Just last week I discovered that a mild yellow pepper plant that I’d been watering in its pot every other day June through August, and whose soil seemed dried out on the surface before each watering, was actually floating in thoroughly soaked soil a few inches down because the drainage holes in the pot had become clogged. I’d ignored my own rule of testing the soil below the surface, and it was a wonder that the plant had stayed green and productive of fruit despite the swamp that was growing underneath.

Knowing that the soil beneath the surface may be significantly wetter than the soil in the sunlight can keep us from our tendency to overwater. Just as in human nutrition, more food often does not mean better health. I’ve learned this lesson better and better as the years have gone by, with the result that I’ve used less and less water during the summers with each passing year, even as our garden has grown in variety of plants. And saving more water year to year is a smart thing in our drought-ravaged climate.

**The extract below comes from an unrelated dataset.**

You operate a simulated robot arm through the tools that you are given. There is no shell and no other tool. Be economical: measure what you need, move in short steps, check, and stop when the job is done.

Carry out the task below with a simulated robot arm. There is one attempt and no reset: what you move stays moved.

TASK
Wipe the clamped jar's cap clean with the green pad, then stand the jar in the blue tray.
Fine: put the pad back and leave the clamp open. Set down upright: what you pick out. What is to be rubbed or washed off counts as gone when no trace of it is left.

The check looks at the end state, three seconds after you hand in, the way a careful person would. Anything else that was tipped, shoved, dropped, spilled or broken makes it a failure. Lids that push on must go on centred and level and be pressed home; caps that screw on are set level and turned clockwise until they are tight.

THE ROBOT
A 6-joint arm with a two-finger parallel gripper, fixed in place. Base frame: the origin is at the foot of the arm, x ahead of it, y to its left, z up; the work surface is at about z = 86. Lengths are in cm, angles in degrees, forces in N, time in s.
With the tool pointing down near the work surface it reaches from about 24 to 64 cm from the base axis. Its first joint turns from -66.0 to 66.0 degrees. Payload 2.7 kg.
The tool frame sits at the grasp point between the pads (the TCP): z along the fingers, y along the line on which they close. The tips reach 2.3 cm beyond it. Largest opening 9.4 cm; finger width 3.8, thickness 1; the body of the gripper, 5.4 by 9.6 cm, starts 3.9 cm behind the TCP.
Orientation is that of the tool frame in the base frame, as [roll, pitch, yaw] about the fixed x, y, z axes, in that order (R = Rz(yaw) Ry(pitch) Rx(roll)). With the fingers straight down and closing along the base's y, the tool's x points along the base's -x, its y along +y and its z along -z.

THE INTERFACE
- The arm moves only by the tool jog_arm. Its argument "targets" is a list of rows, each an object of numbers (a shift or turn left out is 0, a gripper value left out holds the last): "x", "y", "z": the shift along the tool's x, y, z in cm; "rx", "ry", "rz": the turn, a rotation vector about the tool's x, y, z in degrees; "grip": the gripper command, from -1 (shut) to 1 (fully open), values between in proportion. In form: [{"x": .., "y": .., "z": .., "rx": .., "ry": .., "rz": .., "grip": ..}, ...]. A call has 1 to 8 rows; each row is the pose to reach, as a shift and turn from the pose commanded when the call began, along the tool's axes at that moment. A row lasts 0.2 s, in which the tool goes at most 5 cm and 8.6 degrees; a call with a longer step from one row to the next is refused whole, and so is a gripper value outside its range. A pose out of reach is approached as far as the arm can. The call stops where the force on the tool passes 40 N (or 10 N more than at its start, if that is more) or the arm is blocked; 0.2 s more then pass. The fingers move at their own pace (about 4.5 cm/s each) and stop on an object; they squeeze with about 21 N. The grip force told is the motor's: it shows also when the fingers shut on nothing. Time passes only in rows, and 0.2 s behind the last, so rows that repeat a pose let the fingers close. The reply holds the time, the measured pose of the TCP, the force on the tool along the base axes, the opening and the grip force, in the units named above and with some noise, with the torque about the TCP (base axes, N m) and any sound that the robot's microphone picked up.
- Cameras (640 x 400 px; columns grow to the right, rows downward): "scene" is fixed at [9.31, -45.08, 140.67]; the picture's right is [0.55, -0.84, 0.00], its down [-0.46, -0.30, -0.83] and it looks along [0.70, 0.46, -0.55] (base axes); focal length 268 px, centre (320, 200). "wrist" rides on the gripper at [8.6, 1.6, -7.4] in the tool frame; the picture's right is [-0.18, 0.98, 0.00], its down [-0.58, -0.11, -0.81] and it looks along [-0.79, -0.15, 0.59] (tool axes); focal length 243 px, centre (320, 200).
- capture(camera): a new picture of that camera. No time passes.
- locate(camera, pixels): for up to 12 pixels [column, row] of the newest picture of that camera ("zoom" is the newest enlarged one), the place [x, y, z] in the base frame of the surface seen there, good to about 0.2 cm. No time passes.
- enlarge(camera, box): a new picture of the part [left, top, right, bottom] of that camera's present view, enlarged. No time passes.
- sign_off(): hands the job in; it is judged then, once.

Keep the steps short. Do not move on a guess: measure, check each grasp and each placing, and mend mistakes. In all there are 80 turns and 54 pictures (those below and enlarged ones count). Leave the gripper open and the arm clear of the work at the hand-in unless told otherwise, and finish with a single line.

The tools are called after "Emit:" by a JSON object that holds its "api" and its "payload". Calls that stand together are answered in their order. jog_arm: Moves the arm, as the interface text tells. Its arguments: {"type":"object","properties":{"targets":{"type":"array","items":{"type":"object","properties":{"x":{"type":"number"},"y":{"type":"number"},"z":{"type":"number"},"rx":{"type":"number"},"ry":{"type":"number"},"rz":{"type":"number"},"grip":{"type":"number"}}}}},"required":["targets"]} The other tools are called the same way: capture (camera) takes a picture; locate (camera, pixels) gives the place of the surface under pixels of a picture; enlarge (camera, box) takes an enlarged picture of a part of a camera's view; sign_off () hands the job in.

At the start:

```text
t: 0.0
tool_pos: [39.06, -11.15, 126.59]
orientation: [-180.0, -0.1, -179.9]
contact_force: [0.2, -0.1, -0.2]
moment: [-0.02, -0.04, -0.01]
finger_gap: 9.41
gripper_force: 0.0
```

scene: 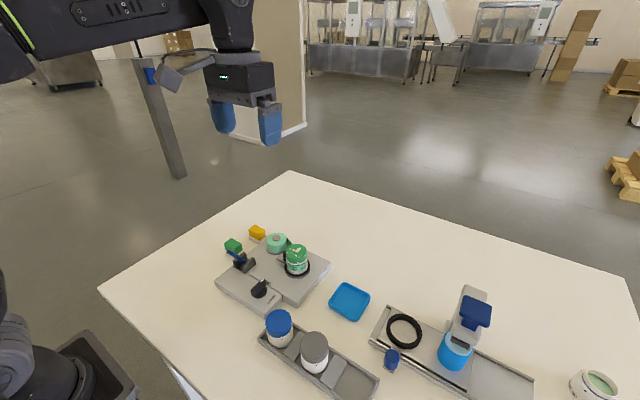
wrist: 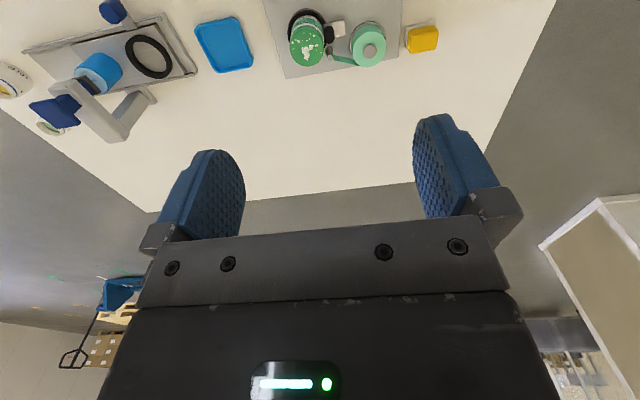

Eating Dirt: Love That Umami

Gardening means messing around in dirt. Poking my index finger in the dirt to check for moisture beneath the surface is the dainty act that follows from the much more intimate acts of digging holes, pulling out rocks and roots, hand-mixing residual soil, compost, and fertilizers, and mucking about in the mud. Mud-caked shoes, grit-embedded knees, dirt-smeared clothes, black fingernails, and the lovely mixture of sweat and dust all over the body and hair are consequences of this intimacy between humans and the dirt to which we shall all return. Indeed, if we are what we eat, and if what we eat derives its own nutrients from the dirt, then not only are we in a sense eating dirt, but we are even now made up of dirt.

Am I exaggerating? Well, sure. I mean most of us are not the folks who actually eat kaolin clay in the southeast US and other parts of the world. But keep in mind that one of the five main flavors of our favorite foods is the mysterious umami. Not sweet, sour, bitter, or salty, umami is that, yes, earthy flavor that we crave in meats, mushrooms, chocolate, coffee, and fermented foods from breads to cheeses to beer, red wines, and countless other foods. So while we may not think of ourselves as digging our mouths into a heaping bowl of peat, clay, sand, leaf mulch, or humus, we are drawn to the smells, textures, and flavors of the earth in less obvious forms. (See our post “C Is Also for Coffee” for another take on umami.)

And if you do garden, you must admit that you just love mucking about in the many types of dirt that you will encounter, and that nothing smells better to you than dirt. And the more you love the smell of dirt, the more different aromas of the various dirts you’ll come to recognize, and there will be no end to the joy you derive from getting down and dirty.